François-Jules-Gaspard de Contades, Vicomte de Contades (29 December 1760 – 3 September 1811) was a French aristocrat and soldier who was known as the Chevalier de Contades.
Contades was born on 29 December 1760 in Angers, the prefecture of the Maine-et-Loire department.[1] He was the youngest son of Julie Victoire Constantin de La Lorie, Dame du Plantis (1739–1828) and Georges-Gaspard de Contades, Marquis de Contades (1726–1794), a member of the Académie des sciences.
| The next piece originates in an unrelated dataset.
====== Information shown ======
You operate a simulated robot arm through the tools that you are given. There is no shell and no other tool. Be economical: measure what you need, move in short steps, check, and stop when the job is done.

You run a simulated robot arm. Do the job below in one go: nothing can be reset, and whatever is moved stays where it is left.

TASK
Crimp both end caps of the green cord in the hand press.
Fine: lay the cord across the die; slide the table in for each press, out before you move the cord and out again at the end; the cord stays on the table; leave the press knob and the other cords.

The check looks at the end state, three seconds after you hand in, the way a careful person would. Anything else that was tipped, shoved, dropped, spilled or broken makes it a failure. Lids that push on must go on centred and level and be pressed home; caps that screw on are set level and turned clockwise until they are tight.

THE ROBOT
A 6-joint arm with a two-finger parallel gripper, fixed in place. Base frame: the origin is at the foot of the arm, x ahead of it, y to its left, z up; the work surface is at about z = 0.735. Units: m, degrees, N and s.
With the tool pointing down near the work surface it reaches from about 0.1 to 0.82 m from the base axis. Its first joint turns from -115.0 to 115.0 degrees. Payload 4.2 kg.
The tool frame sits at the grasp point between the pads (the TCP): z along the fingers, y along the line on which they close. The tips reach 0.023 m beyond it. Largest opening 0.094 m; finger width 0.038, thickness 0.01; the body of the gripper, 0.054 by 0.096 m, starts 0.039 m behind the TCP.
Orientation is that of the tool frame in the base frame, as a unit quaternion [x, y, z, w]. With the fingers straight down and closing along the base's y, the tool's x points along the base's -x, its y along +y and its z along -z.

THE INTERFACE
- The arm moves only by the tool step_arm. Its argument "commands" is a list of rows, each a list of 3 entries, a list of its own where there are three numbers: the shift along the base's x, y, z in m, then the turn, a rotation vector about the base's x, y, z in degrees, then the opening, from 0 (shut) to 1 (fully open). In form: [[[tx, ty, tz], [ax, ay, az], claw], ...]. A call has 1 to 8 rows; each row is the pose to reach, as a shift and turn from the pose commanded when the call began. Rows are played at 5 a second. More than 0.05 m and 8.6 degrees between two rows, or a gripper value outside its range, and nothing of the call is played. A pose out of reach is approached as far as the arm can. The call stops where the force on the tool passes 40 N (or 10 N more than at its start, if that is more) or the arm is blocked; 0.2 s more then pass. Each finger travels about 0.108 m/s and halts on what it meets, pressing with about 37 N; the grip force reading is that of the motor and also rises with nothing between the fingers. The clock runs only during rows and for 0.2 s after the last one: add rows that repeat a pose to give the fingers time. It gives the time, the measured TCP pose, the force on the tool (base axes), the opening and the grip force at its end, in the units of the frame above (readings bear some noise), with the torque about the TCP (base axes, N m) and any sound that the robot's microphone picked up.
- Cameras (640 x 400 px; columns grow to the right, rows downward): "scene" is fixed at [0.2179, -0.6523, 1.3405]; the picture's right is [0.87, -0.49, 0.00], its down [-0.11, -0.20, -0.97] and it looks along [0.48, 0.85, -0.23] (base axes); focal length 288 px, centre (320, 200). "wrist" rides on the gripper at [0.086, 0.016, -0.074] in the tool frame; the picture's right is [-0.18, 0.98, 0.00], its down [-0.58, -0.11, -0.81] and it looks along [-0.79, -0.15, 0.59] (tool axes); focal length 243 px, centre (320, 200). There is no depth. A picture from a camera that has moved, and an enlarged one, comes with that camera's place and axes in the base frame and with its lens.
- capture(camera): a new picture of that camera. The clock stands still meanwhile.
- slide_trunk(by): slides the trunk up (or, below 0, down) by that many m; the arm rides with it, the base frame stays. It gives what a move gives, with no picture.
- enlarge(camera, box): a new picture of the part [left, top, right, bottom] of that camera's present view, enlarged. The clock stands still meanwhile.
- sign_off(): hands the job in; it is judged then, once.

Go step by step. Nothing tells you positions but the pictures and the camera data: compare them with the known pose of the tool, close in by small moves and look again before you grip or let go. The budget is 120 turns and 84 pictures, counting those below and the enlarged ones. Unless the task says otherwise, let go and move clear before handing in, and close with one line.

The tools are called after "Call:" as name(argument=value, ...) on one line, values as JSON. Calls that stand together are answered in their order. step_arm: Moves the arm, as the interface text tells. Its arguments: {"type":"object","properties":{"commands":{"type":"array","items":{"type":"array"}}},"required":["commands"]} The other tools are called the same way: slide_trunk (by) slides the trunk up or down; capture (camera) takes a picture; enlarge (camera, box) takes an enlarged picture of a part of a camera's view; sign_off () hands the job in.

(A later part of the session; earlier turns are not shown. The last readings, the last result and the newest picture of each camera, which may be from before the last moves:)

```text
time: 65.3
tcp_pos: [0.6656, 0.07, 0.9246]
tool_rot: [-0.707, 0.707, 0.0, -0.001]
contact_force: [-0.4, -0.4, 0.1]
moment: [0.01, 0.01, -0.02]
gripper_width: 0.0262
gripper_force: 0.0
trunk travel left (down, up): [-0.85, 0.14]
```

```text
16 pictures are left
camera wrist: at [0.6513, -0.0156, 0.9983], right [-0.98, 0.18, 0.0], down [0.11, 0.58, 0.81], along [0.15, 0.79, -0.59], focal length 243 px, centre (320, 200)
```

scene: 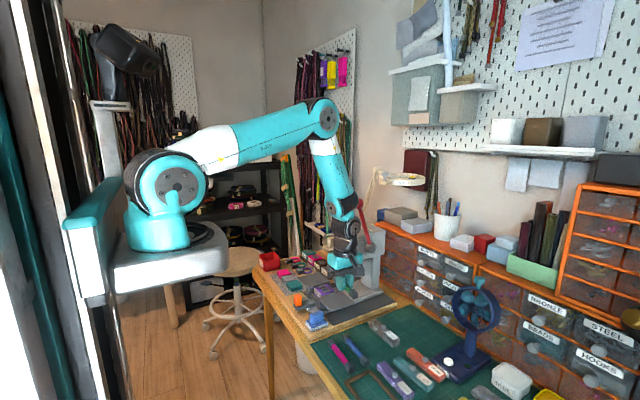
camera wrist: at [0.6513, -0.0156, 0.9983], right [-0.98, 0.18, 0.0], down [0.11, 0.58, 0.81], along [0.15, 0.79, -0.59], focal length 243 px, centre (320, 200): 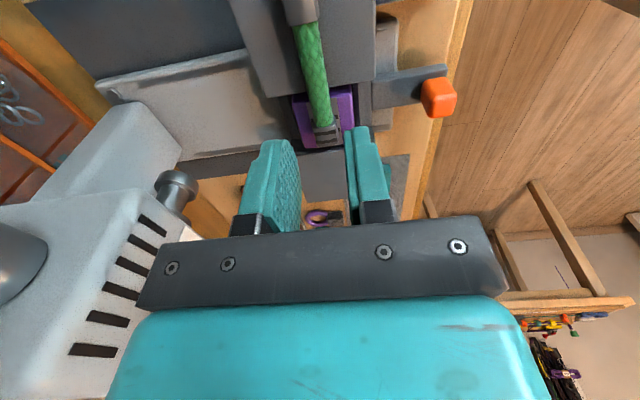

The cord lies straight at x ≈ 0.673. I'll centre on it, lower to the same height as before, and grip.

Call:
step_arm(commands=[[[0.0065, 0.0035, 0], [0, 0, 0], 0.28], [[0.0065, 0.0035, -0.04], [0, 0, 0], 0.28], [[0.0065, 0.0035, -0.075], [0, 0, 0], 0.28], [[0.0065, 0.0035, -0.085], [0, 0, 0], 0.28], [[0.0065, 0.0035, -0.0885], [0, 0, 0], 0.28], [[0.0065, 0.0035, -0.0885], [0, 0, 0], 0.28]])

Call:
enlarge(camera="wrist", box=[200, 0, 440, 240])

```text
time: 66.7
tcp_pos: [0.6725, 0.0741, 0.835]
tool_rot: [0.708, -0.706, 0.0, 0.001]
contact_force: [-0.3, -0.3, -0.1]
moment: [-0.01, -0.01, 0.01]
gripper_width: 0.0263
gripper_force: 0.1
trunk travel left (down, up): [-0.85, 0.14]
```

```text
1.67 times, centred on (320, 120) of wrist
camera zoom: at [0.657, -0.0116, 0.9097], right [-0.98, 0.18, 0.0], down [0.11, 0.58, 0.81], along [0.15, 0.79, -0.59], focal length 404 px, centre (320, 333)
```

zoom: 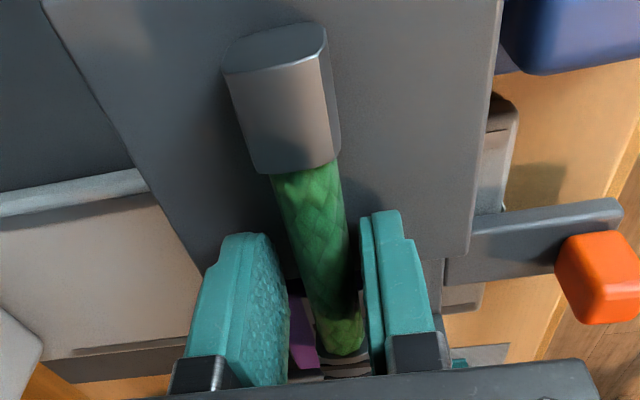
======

Among his siblings were Erasmus-Gaspard de Contades and Louis Gabriel de Contades.[2]
His paternal grandfather was Louis Georges Érasme de Contades, Marquis de Contades, a prominent battlefield commander during the Seven Years' War who was made a Marshal of France.[3]
He served as "Major en second" of the Infantry Régiment de Bourbonnais. In 1791, during the French Revolution, he joined the Armée des Émigrés, a counter-revolutionary armies raised outside France by and out of royalist émigrés, with the aim of overthrowing the French Revolution, reconquering France and restoring the monarchy. He served in the campaigns of the Army of the Prince of Condé.
In November 1794, he was a Major in the regiment of British Uhlan Regiment, of which his brother-in-law, Louis de Bouillé, was Colonel. In 1795, he became Colonel of a Light Infantry regiment known as Talpaches de Rohan, raised by Cardinal Louis-René de Rohan (but owned by his nephew, Charles Alain, Prince of Guéméné) He later fought in the Régiment de Rohan in the service of Austria, reaching the rank of Major-General.
In 1803, he benefited from the amnesty concerning former emigrants, following article 12 of the Sénatus-consulte of 1802. He resided at his family's Château de Montgeoffroy, which had been the property of the Contades family since 1772.
On 9 March 1791, Contades was married, by contract, to Cécile Emilie Céleste Eléonore "Mérote" de Bouillé (1774–1801), a daughter of Marie Louise Guillemette de Bègue and François Claude Amour, marquis de Bouillé, one of King Louis XVI's generals who was a leading conspirator involved in the royal family's failed flight in 1791 (the failure of which forced Bouillé into exile).[4] Together, they were the parents of:
Contades died on 3 September 1811 in Angers.[5]